SHORT TASK –
Keep every line where the word "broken" appears; drop the rest.

DATA FOR THIS TASK –
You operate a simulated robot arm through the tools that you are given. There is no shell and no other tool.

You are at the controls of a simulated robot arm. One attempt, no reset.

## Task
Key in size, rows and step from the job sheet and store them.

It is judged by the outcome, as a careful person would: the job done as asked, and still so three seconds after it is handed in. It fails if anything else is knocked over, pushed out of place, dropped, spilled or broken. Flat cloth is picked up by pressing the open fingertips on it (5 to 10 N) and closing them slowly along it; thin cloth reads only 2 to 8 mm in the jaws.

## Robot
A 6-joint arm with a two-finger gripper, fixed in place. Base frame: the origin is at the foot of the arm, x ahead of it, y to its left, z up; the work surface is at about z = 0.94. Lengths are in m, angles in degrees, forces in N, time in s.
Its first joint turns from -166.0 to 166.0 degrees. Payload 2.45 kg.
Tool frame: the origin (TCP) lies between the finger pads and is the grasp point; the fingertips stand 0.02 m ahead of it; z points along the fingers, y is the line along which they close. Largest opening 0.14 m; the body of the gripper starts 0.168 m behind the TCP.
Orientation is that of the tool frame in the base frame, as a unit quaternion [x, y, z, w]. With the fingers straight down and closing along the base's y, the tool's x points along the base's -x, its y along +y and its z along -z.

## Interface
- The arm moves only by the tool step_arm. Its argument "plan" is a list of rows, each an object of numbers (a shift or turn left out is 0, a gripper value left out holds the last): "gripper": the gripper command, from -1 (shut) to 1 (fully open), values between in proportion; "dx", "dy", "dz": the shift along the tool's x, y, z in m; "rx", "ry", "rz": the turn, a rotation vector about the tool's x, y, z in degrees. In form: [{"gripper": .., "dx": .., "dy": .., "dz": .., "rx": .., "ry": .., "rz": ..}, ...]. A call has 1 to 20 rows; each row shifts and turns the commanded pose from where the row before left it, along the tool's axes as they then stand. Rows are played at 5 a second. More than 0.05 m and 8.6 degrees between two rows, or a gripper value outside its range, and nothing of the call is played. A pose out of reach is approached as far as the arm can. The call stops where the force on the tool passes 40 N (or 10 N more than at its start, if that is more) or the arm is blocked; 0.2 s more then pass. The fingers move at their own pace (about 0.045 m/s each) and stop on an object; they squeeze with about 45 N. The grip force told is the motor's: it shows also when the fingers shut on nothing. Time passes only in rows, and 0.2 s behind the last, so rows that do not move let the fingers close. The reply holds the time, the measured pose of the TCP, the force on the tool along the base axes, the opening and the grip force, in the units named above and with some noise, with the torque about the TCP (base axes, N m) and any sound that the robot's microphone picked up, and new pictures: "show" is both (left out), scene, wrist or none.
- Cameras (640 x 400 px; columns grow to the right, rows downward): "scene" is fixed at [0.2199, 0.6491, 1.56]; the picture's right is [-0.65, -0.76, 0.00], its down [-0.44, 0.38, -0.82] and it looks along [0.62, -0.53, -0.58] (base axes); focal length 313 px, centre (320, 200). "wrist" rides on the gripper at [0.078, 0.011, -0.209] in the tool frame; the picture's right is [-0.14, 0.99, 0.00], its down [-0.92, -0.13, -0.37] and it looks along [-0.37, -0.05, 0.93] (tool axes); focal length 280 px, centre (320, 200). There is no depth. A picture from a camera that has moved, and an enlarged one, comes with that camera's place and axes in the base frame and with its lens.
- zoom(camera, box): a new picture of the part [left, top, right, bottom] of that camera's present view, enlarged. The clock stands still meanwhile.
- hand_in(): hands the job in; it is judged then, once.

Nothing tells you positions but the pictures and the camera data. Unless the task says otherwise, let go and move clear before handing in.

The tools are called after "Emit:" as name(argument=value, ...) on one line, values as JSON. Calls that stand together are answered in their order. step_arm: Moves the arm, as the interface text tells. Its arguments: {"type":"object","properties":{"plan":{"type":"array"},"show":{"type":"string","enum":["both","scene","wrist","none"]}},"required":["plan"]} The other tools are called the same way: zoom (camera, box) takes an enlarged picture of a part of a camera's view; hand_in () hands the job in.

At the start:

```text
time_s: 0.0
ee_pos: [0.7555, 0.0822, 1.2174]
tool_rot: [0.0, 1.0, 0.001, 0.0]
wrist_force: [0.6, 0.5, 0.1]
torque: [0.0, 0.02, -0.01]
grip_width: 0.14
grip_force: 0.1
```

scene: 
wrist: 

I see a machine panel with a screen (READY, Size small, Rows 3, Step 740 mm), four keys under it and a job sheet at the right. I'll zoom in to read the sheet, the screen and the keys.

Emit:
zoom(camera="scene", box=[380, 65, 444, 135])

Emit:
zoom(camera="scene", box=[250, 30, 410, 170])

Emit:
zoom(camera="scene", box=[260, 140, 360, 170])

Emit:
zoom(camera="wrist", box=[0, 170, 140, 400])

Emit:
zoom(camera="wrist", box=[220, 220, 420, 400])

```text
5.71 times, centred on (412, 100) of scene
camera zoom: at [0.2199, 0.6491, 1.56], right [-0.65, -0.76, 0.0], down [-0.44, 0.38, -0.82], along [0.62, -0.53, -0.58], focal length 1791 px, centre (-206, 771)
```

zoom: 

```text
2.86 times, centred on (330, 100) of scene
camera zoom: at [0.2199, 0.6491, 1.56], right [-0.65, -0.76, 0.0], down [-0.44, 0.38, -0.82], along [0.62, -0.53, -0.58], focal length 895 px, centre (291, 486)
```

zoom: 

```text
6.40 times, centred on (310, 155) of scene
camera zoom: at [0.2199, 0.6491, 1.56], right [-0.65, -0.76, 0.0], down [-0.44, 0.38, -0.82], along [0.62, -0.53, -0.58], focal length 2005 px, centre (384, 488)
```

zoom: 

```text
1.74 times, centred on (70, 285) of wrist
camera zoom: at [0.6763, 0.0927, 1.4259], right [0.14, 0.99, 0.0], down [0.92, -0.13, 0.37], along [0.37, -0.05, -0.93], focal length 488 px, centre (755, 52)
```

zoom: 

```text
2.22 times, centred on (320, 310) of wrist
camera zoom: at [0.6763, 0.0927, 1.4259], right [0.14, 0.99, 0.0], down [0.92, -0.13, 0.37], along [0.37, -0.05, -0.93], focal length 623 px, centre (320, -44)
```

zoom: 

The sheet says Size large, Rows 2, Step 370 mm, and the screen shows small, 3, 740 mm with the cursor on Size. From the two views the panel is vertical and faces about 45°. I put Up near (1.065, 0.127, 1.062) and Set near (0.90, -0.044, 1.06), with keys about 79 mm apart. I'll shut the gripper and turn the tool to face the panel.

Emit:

* * *

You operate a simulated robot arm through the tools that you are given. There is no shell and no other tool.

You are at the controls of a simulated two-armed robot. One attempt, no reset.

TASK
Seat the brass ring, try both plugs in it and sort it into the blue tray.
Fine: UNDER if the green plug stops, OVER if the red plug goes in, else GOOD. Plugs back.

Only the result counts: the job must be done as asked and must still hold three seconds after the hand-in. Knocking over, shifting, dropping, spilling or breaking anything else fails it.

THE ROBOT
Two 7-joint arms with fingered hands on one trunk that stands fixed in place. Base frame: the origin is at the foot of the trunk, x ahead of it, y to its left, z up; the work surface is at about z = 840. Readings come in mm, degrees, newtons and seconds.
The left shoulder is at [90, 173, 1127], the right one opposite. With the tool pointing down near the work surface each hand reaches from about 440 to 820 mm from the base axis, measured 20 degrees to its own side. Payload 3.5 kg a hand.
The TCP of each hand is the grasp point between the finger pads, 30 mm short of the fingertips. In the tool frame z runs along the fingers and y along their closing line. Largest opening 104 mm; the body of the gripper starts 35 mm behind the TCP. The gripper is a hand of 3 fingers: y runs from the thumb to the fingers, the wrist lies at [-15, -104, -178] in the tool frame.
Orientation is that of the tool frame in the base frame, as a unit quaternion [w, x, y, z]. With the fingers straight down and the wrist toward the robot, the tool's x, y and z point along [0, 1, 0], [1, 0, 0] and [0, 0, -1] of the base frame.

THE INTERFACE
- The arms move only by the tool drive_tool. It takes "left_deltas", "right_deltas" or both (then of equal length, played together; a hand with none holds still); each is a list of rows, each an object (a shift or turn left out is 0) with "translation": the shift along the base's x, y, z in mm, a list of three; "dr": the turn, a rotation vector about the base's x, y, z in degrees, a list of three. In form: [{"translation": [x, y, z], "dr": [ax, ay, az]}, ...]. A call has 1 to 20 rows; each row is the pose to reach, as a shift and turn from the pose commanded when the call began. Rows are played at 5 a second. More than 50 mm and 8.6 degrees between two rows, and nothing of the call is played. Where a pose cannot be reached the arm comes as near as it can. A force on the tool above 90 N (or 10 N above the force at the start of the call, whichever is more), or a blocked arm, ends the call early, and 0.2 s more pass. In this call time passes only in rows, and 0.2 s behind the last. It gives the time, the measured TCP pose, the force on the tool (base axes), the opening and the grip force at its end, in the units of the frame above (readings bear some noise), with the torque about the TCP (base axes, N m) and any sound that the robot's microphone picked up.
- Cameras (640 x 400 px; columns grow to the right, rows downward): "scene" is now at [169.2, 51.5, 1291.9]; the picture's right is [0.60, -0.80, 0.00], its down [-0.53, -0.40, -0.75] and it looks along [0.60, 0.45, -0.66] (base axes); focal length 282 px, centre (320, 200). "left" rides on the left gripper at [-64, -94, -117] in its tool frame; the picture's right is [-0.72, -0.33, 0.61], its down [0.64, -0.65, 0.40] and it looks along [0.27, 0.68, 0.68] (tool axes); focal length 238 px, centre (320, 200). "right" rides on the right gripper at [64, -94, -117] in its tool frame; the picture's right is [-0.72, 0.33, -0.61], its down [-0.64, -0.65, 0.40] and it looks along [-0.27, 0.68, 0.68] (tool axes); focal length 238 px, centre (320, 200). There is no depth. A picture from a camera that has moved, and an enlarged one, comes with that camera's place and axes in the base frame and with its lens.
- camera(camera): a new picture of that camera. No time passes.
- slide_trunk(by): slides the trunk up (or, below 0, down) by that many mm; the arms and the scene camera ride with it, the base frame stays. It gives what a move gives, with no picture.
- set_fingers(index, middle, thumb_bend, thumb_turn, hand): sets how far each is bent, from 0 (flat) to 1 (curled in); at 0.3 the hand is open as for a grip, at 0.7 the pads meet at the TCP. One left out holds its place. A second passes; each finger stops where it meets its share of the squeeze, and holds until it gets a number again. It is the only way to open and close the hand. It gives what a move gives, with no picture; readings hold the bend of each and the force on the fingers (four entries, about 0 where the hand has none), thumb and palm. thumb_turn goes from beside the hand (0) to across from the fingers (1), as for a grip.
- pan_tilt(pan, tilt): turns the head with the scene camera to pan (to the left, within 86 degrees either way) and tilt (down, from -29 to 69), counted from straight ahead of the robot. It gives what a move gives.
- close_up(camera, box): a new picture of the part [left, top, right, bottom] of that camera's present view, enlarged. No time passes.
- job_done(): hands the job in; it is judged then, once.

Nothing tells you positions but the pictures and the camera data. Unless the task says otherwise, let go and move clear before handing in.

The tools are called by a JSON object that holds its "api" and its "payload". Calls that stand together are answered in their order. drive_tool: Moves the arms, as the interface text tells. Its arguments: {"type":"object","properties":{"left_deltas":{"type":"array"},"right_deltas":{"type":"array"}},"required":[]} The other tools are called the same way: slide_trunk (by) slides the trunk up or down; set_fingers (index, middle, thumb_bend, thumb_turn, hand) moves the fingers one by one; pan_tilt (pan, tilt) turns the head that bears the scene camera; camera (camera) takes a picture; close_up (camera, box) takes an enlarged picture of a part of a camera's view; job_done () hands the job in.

--

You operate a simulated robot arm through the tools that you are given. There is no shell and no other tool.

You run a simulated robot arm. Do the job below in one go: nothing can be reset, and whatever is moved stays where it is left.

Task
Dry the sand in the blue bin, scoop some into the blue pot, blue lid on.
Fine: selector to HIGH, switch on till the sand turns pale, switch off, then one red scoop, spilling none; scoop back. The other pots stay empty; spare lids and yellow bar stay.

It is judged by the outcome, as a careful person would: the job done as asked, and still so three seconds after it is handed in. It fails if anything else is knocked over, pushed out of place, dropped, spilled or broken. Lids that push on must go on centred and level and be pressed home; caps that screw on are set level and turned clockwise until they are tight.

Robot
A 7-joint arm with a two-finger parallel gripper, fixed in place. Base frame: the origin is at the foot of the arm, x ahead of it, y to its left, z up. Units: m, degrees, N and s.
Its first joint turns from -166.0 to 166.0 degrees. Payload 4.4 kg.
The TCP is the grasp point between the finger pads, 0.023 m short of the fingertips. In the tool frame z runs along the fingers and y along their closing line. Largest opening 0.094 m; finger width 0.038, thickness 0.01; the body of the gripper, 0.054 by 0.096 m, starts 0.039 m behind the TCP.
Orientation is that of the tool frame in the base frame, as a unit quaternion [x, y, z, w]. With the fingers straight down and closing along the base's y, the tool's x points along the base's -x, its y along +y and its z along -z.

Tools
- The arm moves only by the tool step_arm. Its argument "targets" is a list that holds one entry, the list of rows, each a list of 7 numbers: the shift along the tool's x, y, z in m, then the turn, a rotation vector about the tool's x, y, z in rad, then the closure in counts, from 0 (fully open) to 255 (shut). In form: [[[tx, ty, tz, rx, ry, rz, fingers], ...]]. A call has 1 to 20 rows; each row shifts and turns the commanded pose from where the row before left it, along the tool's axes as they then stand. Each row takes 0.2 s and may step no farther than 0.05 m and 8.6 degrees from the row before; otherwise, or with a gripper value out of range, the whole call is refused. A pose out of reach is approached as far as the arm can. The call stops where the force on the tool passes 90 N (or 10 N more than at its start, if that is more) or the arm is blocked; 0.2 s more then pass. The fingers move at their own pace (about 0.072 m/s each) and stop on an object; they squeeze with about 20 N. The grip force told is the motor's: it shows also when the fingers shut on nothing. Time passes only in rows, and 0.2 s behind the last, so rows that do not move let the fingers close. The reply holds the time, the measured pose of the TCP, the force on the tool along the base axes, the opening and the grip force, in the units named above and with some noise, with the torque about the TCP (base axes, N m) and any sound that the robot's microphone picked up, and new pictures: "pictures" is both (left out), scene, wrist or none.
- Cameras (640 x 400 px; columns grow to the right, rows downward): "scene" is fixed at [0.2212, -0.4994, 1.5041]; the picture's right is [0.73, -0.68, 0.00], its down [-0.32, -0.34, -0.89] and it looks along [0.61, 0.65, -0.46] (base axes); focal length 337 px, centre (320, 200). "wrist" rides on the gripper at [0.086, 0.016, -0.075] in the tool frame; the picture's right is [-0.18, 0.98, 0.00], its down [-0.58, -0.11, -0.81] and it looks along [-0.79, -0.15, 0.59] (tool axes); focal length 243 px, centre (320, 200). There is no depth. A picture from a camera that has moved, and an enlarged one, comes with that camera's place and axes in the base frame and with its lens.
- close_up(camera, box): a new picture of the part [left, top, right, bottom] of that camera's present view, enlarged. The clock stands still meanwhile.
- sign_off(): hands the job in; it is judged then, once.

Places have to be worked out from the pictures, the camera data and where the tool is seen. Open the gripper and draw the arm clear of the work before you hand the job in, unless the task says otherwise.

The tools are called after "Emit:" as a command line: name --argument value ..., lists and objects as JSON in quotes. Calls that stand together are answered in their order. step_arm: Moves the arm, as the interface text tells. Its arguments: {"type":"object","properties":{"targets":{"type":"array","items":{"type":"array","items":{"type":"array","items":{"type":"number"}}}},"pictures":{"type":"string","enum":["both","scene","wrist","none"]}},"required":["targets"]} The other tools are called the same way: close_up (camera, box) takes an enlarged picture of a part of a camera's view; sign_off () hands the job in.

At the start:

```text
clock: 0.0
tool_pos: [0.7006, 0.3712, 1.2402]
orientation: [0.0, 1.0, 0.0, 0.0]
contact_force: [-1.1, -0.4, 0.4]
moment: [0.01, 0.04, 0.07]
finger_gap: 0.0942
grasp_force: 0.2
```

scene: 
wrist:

OUTPUT FOR THIS EXERCISE –
It is judged by the outcome, as a careful person would: the job done as asked, and still so three seconds after it is handed in. It fails if anything else is knocked over, pushed out of place, dropped, spilled or broken. Flat cloth is picked up by pressing the open fingertips on it (5 to 10 N) and closing them slowly along it; thin cloth reads only 2 to 8 mm in the jaws.
It is judged by the outcome, as a careful person would: the job done as asked, and still so three seconds after it is handed in. It fails if anything else is knocked over, pushed out of place, dropped, spilled or broken. Lids that push on must go on centred and level and be pressed home; caps that screw on are set level and turned clockwise until they are tight.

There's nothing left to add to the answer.